Return the whole listing, line for line, without the pictures in it.

----------------

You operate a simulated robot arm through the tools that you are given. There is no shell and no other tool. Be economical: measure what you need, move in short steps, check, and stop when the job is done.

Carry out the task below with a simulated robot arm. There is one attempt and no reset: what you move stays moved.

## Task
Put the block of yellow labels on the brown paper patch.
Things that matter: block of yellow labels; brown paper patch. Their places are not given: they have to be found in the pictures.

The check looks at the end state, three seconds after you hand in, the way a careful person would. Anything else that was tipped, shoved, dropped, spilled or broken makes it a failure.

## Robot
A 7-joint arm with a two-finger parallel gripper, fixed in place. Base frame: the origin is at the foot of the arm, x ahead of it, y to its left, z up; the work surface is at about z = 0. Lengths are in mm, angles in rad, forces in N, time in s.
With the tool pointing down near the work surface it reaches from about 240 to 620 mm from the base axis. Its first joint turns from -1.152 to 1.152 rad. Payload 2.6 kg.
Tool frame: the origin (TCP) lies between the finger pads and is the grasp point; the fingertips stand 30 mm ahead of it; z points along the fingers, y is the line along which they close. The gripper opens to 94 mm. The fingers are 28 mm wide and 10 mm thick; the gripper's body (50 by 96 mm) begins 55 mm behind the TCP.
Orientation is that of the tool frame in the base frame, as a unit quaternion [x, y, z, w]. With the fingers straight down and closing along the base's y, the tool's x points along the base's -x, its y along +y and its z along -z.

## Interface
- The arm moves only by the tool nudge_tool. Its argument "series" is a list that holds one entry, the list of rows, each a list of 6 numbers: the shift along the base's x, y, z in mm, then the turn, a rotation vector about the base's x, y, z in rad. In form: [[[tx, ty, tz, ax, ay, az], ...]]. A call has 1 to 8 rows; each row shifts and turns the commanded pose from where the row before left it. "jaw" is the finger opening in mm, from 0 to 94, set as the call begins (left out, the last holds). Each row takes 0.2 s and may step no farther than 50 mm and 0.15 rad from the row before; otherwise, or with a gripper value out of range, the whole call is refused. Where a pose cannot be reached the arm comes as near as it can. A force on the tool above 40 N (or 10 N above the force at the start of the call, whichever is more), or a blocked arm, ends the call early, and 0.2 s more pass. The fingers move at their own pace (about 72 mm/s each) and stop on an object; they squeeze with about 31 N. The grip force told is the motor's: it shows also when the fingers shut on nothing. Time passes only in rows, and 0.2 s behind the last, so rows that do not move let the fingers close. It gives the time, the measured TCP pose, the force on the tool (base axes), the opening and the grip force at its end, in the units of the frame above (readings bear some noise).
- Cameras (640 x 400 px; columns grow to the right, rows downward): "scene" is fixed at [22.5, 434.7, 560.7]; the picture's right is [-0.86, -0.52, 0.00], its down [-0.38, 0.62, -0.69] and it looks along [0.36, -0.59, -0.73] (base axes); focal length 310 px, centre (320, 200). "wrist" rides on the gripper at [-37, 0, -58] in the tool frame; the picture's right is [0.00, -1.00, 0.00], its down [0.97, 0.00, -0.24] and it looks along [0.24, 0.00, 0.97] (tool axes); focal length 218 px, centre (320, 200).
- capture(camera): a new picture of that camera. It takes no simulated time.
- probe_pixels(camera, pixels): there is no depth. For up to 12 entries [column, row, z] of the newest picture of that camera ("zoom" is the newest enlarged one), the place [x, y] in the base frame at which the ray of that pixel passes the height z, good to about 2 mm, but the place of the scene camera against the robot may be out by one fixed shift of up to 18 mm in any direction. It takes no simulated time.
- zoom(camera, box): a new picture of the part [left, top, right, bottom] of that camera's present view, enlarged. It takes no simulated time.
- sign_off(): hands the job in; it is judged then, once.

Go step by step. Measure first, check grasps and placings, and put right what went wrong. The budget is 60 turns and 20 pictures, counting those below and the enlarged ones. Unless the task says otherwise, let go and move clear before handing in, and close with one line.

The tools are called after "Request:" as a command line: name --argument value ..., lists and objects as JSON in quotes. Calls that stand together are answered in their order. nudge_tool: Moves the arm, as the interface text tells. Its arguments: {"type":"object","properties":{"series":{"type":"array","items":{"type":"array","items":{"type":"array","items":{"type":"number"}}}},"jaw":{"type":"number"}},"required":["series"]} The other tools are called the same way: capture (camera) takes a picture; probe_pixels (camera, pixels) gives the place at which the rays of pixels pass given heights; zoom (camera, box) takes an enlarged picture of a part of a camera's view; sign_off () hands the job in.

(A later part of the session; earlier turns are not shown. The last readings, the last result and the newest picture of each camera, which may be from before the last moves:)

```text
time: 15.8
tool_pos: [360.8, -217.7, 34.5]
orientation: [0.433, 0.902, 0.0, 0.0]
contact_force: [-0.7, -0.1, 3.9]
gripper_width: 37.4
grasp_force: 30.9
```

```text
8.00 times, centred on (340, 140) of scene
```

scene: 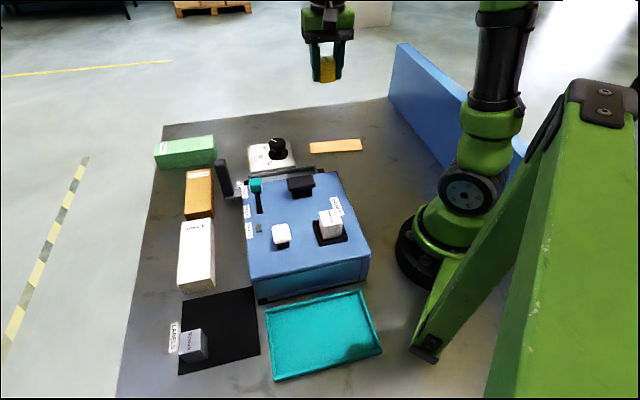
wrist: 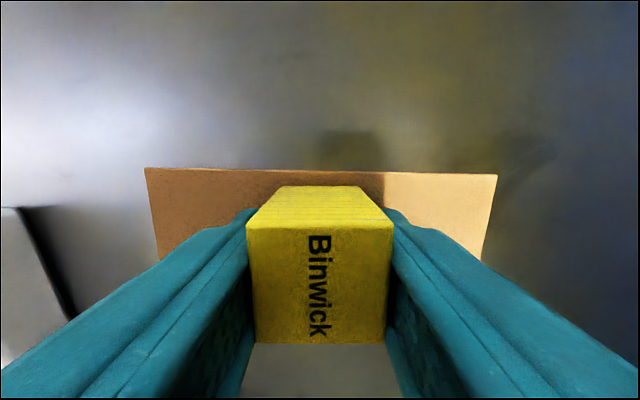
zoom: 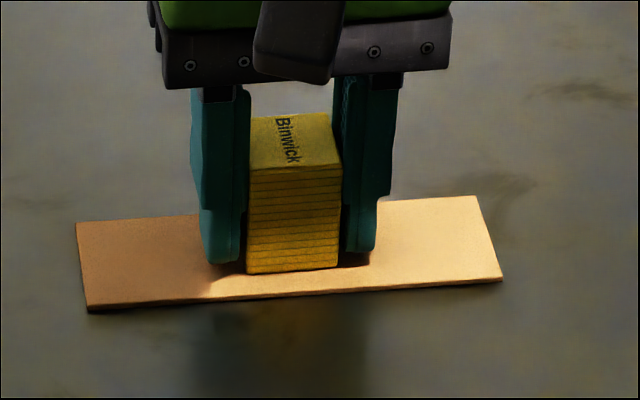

----------------

Answer below -
You operate a simulated robot arm through the tools that you are given. There is no shell and no other tool. Be economical: measure what you need, move in short steps, check, and stop when the job is done.

Carry out the task below with a simulated robot arm. There is one attempt and no reset: what you move stays moved.

## Task
Put the block of yellow labels on the brown paper patch.
Things that matter: block of yellow labels; brown paper patch. Their places are not given: they have to be found in the pictures.

The check looks at the end state, three seconds after you hand in, the way a careful person would. Anything else that was tipped, shoved, dropped, spilled or broken makes it a failure.

## Robot
A 7-joint arm with a two-finger parallel gripper, fixed in place. Base frame: the origin is at the foot of the arm, x ahead of it, y to its left, z up; the work surface is at about z = 0. Lengths are in mm, angles in rad, forces in N, time in s.
With the tool pointing down near the work surface it reaches from about 240 to 620 mm from the base axis. Its first joint turns from -1.152 to 1.152 rad. Payload 2.6 kg.
Tool frame: the origin (TCP) lies between the finger pads and is the grasp point; the fingertips stand 30 mm ahead of it; z points along the fingers, y is the line along which they close. The gripper opens to 94 mm. The fingers are 28 mm wide and 10 mm thick; the gripper's body (50 by 96 mm) begins 55 mm behind the TCP.
Orientation is that of the tool frame in the base frame, as a unit quaternion [x, y, z, w]. With the fingers straight down and closing along the base's y, the tool's x points along the base's -x, its y along +y and its z along -z.

## Interface
- The arm moves only by the tool nudge_tool. Its argument "series" is a list that holds one entry, the list of rows, each a list of 6 numbers: the shift along the base's x, y, z in mm, then the turn, a rotation vector about the base's x, y, z in rad. In form: [[[tx, ty, tz, ax, ay, az], ...]]. A call has 1 to 8 rows; each row shifts and turns the commanded pose from where the row before left it. "jaw" is the finger opening in mm, from 0 to 94, set as the call begins (left out, the last holds). Each row takes 0.2 s and may step no farther than 50 mm and 0.15 rad from the row before; otherwise, or with a gripper value out of range, the whole call is refused. Where a pose cannot be reached the arm comes as near as it can. A force on the tool above 40 N (or 10 N above the force at the start of the call, whichever is more), or a blocked arm, ends the call early, and 0.2 s more pass. The fingers move at their own pace (about 72 mm/s each) and stop on an object; they squeeze with about 31 N. The grip force told is the motor's: it shows also when the fingers shut on nothing. Time passes only in rows, and 0.2 s behind the last, so rows that do not move let the fingers close. It gives the time, the measured TCP pose, the force on the tool (base axes), the opening and the grip force at its end, in the units of the frame above (readings bear some noise).
- Cameras (640 x 400 px; columns grow to the right, rows downward): "scene" is fixed at [22.5, 434.7, 560.7]; the picture's right is [-0.86, -0.52, 0.00], its down [-0.38, 0.62, -0.69] and it looks along [0.36, -0.59, -0.73] (base axes); focal length 310 px, centre (320, 200). "wrist" rides on the gripper at [-37, 0, -58] in the tool frame; the picture's right is [0.00, -1.00, 0.00], its down [0.97, 0.00, -0.24] and it looks along [0.24, 0.00, 0.97] (tool axes); focal length 218 px, centre (320, 200).
- capture(camera): a new picture of that camera. It takes no simulated time.
- probe_pixels(camera, pixels): there is no depth. For up to 12 entries [column, row, z] of the newest picture of that camera ("zoom" is the newest enlarged one), the place [x, y] in the base frame at which the ray of that pixel passes the height z, good to about 2 mm, but the place of the scene camera against the robot may be out by one fixed shift of up to 18 mm in any direction. It takes no simulated time.
- zoom(camera, box): a new picture of the part [left, top, right, bottom] of that camera's present view, enlarged. It takes no simulated time.
- sign_off(): hands the job in; it is judged then, once.

Go step by step. Measure first, check grasps and placings, and put right what went wrong. The budget is 60 turns and 20 pictures, counting those below and the enlarged ones. Unless the task says otherwise, let go and move clear before handing in, and close with one line.

The tools are called after "Request:" as a command line: name --argument value ..., lists and objects as JSON in quotes. Calls that stand together are answered in their order. nudge_tool: Moves the arm, as the interface text tells. Its arguments: {"type":"object","properties":{"series":{"type":"array","items":{"type":"array","items":{"type":"array","items":{"type":"number"}}}},"jaw":{"type":"number"}},"required":["series"]} The other tools are called the same way: capture (camera) takes a picture; probe_pixels (camera, pixels) gives the place at which the rays of pixels pass given heights; zoom (camera, box) takes an enlarged picture of a part of a camera's view; sign_off () hands the job in.

(A later part of the session; earlier turns are not shown. The last readings, the last result and the newest picture of each camera, which may be from before the last moves:)

```text
time: 15.8
tool_pos: [360.8, -217.7, 34.5]
orientation: [0.433, 0.902, 0.0, 0.0]
contact_force: [-0.7, -0.1, 3.9]
gripper_width: 37.4
grasp_force: 30.9
```

```text
8.00 times, centred on (340, 140) of scene
```

scene: 
wrist: 
zoom: 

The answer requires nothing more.